Coincidentally, while writing these lines, I googled to find out the latest news regarding our friend Yusuf Islam/Cat Stevens, reminded as I was of my conversation with him by those of our Maltese Muslim friends who maintain that wearing the niqab is a duty. 

In my search I came across some remarks attributed to the famous singer who, a few years after our meeting, acknowledged his mistake in giving up singing, having believed that Islam prohibited it. More fascinating was the fact that since then he has returned to singing and has released more than one album. 

On the occasion of the 2000 re-release of his Cat Stevens albums, Yusuf explained that he had stopped performing in English due to his misunderstanding of the Islamic faith. “This issue of music in Islam is not as cut-and-dried as I was led to believe... I relied on hearsay that was perhaps my mistake.”

Clearly, a new conversion is usually coupled with excessive enthusiasm and extreme impulsivity. This can produce positive energy if channelled into acquiring and deepening knowledge from valid Islamic sources and scrutinising its various religious tenets.
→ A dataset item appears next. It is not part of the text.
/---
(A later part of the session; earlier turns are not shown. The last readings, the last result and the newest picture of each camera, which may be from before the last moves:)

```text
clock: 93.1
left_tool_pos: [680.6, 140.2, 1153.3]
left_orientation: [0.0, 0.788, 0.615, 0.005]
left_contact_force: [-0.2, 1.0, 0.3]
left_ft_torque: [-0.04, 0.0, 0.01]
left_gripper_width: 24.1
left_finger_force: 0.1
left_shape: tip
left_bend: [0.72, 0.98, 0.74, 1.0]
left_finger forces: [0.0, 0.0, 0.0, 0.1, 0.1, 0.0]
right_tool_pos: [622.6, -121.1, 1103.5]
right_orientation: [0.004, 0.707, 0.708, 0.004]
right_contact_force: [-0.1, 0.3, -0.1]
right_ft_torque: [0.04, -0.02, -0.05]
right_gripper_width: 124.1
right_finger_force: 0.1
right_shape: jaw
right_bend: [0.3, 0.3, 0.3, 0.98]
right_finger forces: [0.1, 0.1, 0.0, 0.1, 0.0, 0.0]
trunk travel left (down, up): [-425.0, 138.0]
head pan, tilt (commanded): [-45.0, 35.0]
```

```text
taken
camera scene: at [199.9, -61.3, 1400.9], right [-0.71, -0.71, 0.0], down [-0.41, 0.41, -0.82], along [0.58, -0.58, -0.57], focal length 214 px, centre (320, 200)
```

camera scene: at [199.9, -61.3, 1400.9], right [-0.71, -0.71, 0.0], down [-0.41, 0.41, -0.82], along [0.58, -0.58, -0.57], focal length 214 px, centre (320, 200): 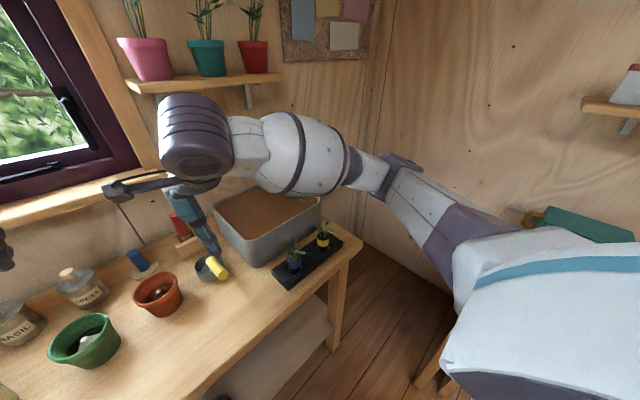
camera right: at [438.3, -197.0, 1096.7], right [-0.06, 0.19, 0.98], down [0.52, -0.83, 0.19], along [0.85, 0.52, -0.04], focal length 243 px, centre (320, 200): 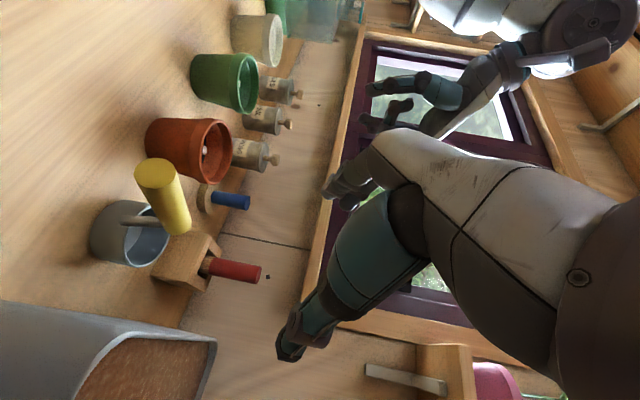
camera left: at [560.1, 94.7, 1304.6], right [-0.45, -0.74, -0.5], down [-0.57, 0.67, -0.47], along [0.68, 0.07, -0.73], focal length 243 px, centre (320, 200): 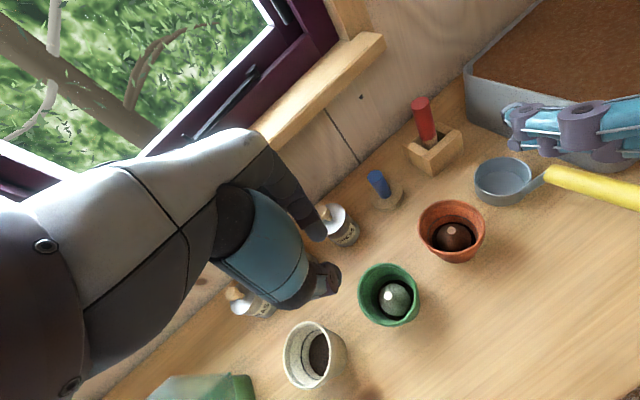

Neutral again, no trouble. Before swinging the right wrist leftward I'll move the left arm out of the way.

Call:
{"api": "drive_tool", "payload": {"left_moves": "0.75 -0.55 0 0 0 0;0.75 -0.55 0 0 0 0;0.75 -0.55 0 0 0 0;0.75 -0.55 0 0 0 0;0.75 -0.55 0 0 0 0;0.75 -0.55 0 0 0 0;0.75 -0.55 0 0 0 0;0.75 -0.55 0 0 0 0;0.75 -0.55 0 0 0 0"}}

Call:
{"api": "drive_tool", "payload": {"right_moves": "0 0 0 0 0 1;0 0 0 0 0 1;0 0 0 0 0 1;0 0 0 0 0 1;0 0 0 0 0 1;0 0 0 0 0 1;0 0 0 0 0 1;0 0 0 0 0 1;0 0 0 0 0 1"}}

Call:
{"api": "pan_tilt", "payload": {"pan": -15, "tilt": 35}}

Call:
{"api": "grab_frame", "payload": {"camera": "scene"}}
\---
In doing so, they would realise the truth of the axiom that Islam is bigger than to be contained by one ijtihad (independent reasoning), one doctrine, or one opinion. 

Islam can contain all of the ijtihads but it is loftier than all of them. 

Everything that is human and worldly is limited by its time and place while the heavenly revelations are preserved by the providence of God and are valid for every time and place.